--- begin INFORMATION SUPPLIED ---

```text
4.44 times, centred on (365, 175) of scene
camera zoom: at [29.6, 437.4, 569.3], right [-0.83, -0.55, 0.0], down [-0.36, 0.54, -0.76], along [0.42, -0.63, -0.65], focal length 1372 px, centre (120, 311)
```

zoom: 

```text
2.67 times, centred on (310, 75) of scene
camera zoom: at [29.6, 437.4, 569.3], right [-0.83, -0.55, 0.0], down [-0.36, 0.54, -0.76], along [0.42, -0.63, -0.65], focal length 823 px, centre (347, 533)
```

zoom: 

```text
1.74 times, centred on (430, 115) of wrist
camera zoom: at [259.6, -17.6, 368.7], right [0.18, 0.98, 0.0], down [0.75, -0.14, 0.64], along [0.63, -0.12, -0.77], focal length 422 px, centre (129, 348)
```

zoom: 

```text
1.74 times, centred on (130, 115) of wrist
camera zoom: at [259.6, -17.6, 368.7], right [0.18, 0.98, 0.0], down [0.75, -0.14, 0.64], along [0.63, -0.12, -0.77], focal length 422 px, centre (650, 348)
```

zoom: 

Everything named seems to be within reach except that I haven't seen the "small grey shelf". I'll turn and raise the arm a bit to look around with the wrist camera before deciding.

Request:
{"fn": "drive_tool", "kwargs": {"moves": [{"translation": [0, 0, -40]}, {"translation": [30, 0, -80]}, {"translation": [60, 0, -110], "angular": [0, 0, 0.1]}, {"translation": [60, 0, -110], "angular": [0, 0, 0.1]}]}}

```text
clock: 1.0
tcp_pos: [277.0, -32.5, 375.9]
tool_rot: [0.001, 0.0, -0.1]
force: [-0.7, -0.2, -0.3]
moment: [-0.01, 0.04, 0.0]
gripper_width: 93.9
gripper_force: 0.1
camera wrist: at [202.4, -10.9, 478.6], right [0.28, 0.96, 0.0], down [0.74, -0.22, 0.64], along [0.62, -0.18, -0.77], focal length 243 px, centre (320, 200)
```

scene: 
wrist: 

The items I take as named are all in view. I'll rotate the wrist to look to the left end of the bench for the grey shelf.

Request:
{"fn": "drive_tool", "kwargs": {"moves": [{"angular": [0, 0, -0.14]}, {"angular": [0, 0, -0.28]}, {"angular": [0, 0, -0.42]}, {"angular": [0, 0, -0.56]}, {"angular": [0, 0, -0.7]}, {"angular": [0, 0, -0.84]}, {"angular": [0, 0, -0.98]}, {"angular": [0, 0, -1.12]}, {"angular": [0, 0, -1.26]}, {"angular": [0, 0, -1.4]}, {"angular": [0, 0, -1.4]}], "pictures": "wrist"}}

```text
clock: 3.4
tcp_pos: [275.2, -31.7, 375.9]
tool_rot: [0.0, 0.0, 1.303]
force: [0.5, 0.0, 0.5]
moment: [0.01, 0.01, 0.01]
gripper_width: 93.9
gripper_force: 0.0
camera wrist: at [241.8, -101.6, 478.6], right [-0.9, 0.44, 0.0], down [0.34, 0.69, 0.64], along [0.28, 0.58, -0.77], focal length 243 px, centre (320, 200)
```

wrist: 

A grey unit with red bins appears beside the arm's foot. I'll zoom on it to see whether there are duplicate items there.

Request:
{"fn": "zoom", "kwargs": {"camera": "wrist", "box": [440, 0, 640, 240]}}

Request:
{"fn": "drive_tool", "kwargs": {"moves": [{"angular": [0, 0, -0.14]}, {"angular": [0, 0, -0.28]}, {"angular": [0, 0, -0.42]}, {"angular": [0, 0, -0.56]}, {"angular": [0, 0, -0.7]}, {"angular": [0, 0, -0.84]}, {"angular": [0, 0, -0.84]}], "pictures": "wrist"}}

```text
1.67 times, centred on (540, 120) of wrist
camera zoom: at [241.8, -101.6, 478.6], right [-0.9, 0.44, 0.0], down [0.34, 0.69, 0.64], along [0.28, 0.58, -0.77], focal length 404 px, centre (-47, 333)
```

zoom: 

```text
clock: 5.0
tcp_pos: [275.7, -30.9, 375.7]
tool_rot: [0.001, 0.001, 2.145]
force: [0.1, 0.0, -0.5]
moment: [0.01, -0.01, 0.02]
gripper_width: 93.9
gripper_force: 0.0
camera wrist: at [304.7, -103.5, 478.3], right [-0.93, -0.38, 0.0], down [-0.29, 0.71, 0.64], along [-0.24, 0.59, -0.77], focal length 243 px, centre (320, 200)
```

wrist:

--- end INFORMATION SUPPLIED ---

__WRITTEN REQUEST__
From the listing above, copy every line that holds the string "scene".

__ANSWER TO THIS TASK__
4.44 times, centred on (365, 175) of scene
2.67 times, centred on (310, 75) of scene
scene: 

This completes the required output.